▶ _THE EXERCISE_
Scan the material and copy every line in which "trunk" appears.

:: SUPPLIED MATERIAL

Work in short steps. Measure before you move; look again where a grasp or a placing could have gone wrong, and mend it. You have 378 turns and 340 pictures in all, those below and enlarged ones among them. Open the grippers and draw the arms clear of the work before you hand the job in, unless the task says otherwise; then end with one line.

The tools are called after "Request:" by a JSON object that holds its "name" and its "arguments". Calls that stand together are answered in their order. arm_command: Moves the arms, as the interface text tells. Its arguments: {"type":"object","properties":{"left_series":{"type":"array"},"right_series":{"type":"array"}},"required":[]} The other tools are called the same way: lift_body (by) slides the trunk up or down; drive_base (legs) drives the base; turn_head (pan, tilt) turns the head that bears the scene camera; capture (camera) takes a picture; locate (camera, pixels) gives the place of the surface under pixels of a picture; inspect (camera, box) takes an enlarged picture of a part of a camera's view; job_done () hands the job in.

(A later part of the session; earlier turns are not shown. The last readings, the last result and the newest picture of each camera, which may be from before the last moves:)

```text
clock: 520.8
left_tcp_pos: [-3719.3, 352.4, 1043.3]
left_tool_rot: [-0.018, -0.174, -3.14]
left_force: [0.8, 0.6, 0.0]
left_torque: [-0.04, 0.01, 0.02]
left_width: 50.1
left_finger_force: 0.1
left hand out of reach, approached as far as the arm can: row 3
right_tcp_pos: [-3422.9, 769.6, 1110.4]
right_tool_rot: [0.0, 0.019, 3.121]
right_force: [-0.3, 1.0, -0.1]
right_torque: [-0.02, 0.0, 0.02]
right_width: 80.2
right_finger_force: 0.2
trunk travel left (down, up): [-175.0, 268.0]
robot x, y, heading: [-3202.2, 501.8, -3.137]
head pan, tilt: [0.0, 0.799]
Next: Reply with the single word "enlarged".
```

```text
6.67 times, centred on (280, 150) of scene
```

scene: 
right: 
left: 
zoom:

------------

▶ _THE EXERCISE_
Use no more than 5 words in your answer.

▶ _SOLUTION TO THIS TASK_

::::

▶ _SOLUTION TO THIS TASK_
The tools are called after "Request:" by a JSON object that holds its "name" and its "arguments". Calls that stand together are answered in their order. arm_command: Moves the arms, as the interface text tells. Its arguments: {"type":"object","properties":{"left_series":{"type":"array"},"right_series":{"type":"array"}},"required":[]} The other tools are called the same way: lift_body (by) slides the trunk up or down; drive_base (legs) drives the base; turn_head (pan, tilt) turns the head that bears the scene camera; capture (camera) takes a picture; locate (camera, pixels) gives the place of the surface under pixels of a picture; inspect (camera, box) takes an enlarged picture of a part of a camera's view; job_done () hands the job in.
trunk travel left (down, up): [-175.0, 268.0]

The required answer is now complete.